▶ Text excerpt
□ □ □

This is Where it Began


On that December evening, when Rosa Parks refused to give up her seat on a Montgomery bus leading to her arrested for a violation of Chapter 6, Section 11 segregation law of the Montgomery City code. In spite of the fact that she was not even technically seated in the white-only designated section on the bus; she was in a colored section. Regardless, fate dictated it to be the day that changed American and to a larger extent – the world forever.

Mrs. Parks would later recall asking the officer who arrested her, "Why do you push us around?" The officer's response was "I don't know, but the law's the law, and you're under arrest." This woman of great dignity thought, as she was being arrested, that this will be the very last time that she would ever ride in humiliation of this kind again.

□ □ □

▶ Recorded data
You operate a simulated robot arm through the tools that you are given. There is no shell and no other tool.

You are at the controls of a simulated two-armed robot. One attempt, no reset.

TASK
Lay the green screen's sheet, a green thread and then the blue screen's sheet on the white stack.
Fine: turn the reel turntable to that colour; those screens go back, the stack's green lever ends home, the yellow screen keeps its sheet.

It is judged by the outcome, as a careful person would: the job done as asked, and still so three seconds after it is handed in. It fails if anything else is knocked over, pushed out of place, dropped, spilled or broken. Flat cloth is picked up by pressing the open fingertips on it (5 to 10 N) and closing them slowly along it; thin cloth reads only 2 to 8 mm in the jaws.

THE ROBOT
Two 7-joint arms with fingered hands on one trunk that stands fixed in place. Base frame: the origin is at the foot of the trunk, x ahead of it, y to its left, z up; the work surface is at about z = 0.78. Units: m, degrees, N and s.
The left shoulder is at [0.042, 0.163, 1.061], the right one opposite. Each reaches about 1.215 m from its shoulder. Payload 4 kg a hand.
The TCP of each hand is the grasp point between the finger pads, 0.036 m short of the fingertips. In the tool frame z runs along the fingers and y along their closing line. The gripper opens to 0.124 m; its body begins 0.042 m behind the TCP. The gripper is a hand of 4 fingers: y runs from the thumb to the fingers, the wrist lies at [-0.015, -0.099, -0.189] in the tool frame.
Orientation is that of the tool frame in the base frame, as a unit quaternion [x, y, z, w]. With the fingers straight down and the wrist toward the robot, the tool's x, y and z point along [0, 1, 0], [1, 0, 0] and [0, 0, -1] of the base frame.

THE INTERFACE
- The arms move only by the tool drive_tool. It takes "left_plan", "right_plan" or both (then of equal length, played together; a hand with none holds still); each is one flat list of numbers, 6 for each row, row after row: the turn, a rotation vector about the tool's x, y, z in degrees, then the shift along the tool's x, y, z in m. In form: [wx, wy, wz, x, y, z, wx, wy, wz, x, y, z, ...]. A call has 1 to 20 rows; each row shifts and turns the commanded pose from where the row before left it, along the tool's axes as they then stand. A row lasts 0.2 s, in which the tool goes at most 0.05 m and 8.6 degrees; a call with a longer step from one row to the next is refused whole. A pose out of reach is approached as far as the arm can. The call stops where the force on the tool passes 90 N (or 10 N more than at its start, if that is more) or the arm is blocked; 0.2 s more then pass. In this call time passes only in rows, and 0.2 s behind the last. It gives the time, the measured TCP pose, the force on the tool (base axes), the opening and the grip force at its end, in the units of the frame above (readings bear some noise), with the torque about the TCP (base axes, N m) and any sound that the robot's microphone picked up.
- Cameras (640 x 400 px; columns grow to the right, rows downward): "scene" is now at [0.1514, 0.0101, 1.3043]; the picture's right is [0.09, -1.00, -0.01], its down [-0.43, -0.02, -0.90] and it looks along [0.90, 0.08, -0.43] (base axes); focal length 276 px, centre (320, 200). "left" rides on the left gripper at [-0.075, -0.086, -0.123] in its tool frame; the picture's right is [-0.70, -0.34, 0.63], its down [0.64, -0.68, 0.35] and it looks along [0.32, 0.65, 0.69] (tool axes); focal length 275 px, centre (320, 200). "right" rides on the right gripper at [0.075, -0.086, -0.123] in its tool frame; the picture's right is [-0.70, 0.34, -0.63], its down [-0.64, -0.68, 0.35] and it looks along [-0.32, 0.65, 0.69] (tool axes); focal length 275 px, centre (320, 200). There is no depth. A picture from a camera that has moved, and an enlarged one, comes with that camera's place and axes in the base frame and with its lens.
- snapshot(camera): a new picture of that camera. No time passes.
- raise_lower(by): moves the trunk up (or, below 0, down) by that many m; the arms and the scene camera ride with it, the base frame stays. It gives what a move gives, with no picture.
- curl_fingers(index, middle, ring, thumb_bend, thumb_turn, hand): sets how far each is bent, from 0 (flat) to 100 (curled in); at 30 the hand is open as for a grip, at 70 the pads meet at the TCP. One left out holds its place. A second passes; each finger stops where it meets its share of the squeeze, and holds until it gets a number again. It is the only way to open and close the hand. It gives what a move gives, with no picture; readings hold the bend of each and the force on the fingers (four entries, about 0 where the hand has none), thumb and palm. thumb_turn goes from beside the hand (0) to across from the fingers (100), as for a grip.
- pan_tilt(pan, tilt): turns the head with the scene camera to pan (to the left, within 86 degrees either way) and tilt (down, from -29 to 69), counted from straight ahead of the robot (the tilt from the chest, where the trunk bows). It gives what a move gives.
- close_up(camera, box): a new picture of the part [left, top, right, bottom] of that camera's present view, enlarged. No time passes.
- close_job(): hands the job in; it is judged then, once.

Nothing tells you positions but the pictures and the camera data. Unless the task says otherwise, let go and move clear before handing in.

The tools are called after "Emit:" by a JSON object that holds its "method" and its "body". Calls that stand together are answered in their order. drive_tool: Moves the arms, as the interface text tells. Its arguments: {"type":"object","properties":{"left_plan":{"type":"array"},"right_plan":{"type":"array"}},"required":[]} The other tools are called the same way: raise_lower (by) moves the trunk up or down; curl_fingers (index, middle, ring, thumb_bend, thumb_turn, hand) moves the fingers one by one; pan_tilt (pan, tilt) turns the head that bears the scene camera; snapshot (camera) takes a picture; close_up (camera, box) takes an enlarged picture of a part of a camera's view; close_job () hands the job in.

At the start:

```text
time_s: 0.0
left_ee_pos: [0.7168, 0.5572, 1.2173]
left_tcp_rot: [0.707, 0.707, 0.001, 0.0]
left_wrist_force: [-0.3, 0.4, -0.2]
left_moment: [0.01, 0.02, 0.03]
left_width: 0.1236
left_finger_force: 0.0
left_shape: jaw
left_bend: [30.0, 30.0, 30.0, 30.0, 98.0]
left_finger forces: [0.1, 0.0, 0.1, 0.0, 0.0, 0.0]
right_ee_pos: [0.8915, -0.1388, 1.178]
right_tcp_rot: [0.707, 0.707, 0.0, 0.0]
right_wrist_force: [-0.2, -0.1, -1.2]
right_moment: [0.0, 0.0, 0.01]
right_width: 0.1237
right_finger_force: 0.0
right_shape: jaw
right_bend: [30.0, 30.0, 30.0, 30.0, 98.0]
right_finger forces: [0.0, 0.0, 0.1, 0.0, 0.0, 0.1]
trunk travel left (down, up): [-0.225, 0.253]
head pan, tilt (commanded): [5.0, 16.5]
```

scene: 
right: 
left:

□ □ □

▶ Task set
a) Take the text excerpt and repeat only what runs from "Mrs. Parks would" through "this kind again.".
b) Produce the text that comes next in the text excerpt.

▶ Responses by task
a)
Mrs. Parks would later recall asking the officer who arrested her, "Why do you push us around?" The officer's response was "I don't know, but the law's the law, and you're under arrest." This woman of great dignity thought, as she was being arrested, that this will be the very last time that she would ever ride in humiliation of this kind again.

b)
Later that evening E.D. Nixon and Clifford Durr bailed Parks out of jail and that very night Nixon and members of the Women’s Political Council stayed up all night mimeographing over 35,000 handbills announcing a bus boycott. The Women's Political Council was the first group to officially endorse the boycott.

On Sunday morning, December 4, 1955, plans for the Montgomery Bus Boycott were announced at all black churches in the area and in a front-page article in The Montgomery Advertiser. By the end of the day, a church rally was held and those attending agreed unanimously to continue the boycott until they were treated with the level of courtesy they expected, until black drivers were hired, and until seating in the middle of the bus was handled on a first-come basis.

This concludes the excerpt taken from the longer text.